US’s Reciprocal Tariffs: Impact on India’s energy, oil, and gas sectors

US tariffs on India's energy sector are not just geopolitical but also a complex legal issue affecting corporates, causing increased legal discourse across the industry supply chain.

RoydadNaft –  The imposition of US tariffs on India’s energy sector is not merely a geopolitical concern— it is a complex legal issue with broad ramifications for corporates which will increase legal discourse between corporates across the industry supply chain, observes Deepto Roy of Shardul Amarchand Mangaldas & Co.

India’s energy, oil, and gas sectors have been heavily influenced by global market dynamics, with the US and the European Union (EU) playing pivotal roles as trade partners. As India continues to be an active player in the global energy markets, any shifts in trade policies—particularly those coming from major stakeholders like the US — trigger significant changes in market dynamics, pricing, and supply chains.

The imposition of US tariffs on Indian energy exports presents both short-term and long-term challenges, requiring businesses in India’s oil and gas sectors to adopt agile strategies to mitigate risks, optimise supply chains, and remain competitive in a rapidly evolving landscape.

India has been walking a geopolitical tightrope with the purchase of Russian crude.
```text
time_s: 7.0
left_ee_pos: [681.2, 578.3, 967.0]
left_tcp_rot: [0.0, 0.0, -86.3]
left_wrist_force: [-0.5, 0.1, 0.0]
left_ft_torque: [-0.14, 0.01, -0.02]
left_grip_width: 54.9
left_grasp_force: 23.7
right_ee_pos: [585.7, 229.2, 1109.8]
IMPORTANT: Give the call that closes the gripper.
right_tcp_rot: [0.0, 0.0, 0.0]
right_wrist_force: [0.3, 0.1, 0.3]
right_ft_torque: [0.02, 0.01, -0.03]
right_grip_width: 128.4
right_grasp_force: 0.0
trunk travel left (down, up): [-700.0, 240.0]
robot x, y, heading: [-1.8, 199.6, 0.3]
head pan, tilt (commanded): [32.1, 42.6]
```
On one hand, offering Russian crude at affordable prices is not just key for continued profitability of both public and private sector oil and gas companies but is ultimately crucial for the country’s energy security.

At the same time, India has been particularly careful in ensuring that there is no overt opposition to the US and EU led sanctions on Russian crude, particularly to not upset the growing continuously growing ties with the US. Today’s tariff announcement does not make any reference to Russian crude or products for India and therefore this will have to be monitored for the foreseeable future. 

The imposition of tariffs will likely create upward pressure on the cost of Indian exports to the US energy market. Indian energy exporters would face increased tariffs on their products, leading to higher prices for US consumers and making Indian goods less competitive compared to other suppliers or  exporters. As a result, demand for Indian energy products could fall, forcing companies to explore alternative markets—likely at lower prices, thereby shrinking their profit margins.

For Indian companies, such a shift could trigger overproduction or idling in the domestic market. As the supply-demand balance is disrupted, Indian energy producers may struggle to find new buyers who are willing to absorb the increased costs. This could also exacerbate the existing challenges in the domestic market, where there are already concerns about the stability and security of energy supplies.

The impact of US tariffs on supply chains threaten to be significant, particularly for companies relying on US imports / licensing for specialised technology (such as LNG regasification technologies), drilling equipment, and refining machinery from global suppliers. A rise in tariffs on these crucial supplies would inevitably increase operational costs, placing an additional burden on the energy companies already facing rising input costs. This could be particularly difficult for India’s refining sector, which does rely on US sourced technologies for operational efficiency. India’s ongoing investments in expanding pipeline networks and City Gas Distribution (CGD) systems will face budgetary constraints if procurement costs rise due to tariff-induced price hikes. 

The imposition of tariffs could also trigger legal and contractual issues for companies operating in India’s energy sector, especially those engaged in long-term contracts with US suppliers. Many Indian firms rely on long-term contracts with US partners for the supply of LNG, crude oil, and technological services. If tariffs raise the cost of these goods or delay shipments, Indian firms may face difficulties in honoring the terms of their contracts.

Legal clauses such as force majeure, hardship provisions, and material adverse change clauses may be triggered, leading to disputes, high legal costs, and potential damage to reputations. Legal counsel will need to advise on strategies to mitigate risks, including renegotiating terms or pursuing alternative suppliers to ensure that operations continue smoothly despite the introduction of tariffs.

The imposition of US tariffs on India’s energy sector is not merely a geopolitical concern— it is a complex legal issue with broad ramifications for corporates which will increase legal discourse between corporates across the industry supply chain. Companies must stay ahead of these developments by assessing contract vulnerabilities, regulatory shifts, and legal remedies under international law and their individual contracts. By doing so, Indian energy companies can ensure continuity, reduce liability, and maintain investor confidence amid uncertain global trade conditions.